◆ **Text to read**:
"""
「美女ボクサー」という紹介に「色モノにはなりたくない」。日本王者・鈴木なな子が語るタイトル戦とプロを選んだ理由 (2ページ目)

  • 篠崎貴浩●取材・文 text by Shinozaki Takahiro
  • 田中亘●撮影photo by Tanaka Wataru

ベルトを獲得して「あぁ、よかったぁ」

――試合前に、相手選手の研究は?

「普段から、相手の映像は見ますが、そんなに徹底的に研究をするわけではありません。自分はある程度のイメージを掴むくらいにして、あとはトレーナーの方に任せています」

――ラウンドが進むにつれて、その緊張がほぐれていった感じでしょうか。

「そうですね。私はもともとスロースターターではあるんですが、体が温まってきて、ちゃんとセコンドの声も聞こえるようになった。女子の場合は1ラウンドが2分ですし、タイトル戦でも6ラウンド。だからスロースターターなのは大きな課題です」

――勝利が決まって手が上がった瞬間の気持ちは?

「ホッとしました。すごくホッとした。1年ぶりの試合で緊張もしていたし、プレッシャーも大きかったですから。嬉しいというより、『あぁ、よかったぁ』と」

――相手の瀬川選手は日本体育大学ボクシング部出身で、いわゆるアマチュアエリートでした(アマチュア戦績:42戦31勝・14KO・9敗)。
"""
◆ **Exercise**: I need the text to read continued from the place where it stops.

◆ **Information supplied**:
"""
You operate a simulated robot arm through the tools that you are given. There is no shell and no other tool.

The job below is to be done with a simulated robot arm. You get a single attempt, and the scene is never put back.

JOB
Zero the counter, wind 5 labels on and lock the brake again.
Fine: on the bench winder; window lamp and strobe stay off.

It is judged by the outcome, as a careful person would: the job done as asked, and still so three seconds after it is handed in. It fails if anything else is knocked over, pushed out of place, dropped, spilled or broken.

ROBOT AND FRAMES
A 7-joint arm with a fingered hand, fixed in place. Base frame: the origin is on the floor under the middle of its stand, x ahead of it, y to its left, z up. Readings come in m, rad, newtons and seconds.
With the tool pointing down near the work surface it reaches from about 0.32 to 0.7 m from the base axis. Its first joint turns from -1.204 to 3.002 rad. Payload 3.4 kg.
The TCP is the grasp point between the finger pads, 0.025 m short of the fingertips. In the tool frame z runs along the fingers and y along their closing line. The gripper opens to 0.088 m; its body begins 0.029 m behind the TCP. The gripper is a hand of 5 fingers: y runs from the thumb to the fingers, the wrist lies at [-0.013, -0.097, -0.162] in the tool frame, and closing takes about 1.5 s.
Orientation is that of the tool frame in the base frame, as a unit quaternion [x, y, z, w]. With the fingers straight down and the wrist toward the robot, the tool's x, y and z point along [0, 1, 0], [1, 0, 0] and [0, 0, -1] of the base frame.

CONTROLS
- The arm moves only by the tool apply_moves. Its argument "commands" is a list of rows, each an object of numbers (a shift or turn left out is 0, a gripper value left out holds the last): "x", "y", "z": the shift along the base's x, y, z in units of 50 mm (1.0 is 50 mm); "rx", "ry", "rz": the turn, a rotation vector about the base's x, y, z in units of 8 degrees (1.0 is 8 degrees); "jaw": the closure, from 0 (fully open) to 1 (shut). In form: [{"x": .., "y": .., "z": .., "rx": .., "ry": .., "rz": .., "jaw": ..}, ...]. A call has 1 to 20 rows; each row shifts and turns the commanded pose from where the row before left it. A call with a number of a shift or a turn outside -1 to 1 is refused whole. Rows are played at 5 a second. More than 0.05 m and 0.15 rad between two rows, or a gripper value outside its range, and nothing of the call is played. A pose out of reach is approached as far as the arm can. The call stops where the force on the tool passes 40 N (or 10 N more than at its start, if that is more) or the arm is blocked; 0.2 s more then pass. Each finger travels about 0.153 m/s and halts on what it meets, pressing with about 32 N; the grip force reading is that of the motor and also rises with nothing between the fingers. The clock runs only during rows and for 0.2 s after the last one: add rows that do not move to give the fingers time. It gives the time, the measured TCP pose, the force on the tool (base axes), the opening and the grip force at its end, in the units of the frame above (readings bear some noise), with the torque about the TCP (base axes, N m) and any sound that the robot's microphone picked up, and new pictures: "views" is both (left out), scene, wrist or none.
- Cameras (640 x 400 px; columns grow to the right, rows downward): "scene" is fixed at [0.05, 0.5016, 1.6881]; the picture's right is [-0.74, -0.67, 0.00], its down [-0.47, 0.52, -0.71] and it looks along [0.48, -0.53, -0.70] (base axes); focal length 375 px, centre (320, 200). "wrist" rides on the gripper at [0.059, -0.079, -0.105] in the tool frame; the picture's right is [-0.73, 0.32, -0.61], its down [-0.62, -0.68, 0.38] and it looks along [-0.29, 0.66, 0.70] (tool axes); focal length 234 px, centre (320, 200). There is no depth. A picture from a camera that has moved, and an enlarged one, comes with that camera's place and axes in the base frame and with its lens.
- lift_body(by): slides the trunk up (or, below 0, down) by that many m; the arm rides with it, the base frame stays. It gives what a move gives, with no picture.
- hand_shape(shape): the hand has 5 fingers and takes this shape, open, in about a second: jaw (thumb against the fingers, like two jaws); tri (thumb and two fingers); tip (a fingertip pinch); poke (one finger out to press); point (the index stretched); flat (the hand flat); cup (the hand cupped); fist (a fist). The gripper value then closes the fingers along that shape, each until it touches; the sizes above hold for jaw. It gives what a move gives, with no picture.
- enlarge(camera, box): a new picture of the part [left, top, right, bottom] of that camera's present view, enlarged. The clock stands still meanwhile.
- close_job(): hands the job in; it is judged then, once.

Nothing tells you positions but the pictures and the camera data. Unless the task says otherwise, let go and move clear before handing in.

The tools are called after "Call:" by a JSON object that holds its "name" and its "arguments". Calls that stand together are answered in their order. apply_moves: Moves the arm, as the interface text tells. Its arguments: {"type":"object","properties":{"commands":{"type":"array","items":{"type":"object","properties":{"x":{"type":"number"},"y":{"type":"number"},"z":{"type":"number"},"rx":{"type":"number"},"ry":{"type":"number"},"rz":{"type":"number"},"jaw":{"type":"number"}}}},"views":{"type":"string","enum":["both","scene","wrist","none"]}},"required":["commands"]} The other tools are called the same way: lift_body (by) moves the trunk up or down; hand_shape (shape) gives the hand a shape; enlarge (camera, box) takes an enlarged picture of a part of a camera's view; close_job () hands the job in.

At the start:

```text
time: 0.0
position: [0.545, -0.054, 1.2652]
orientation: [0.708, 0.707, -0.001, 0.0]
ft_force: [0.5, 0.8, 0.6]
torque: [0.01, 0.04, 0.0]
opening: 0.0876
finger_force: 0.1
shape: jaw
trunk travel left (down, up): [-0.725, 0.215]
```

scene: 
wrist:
"""
◆ **Written response**:
「キャリアでは圧倒的に差があって、技術でも劣っていました。だから練習量は負けないようにしようと。試合でも気持ちでは上回ることができたと思いますし、それで競り合いを制することができたんだと思います」

――鈴木選手がプロデビューした時(高校3年時の2017年5月)と今とでは、女子ボクシングを取り巻く環境も少しずつ変わってきたんじゃないですか?

「選手はちょっと増えたような気がします。アマチュア上がりの選手も出てきたり、特に若い選手が多くなった印象です。これから、その流れが大きくなっていったらいいなと思います」

――競技の普及という点では、SNSを積極的に活用している選手もいますが、鈴木選手はどうですか?

「SNSは苦手です......ただ、プロボクサーとして何もしないのはよくないですよね」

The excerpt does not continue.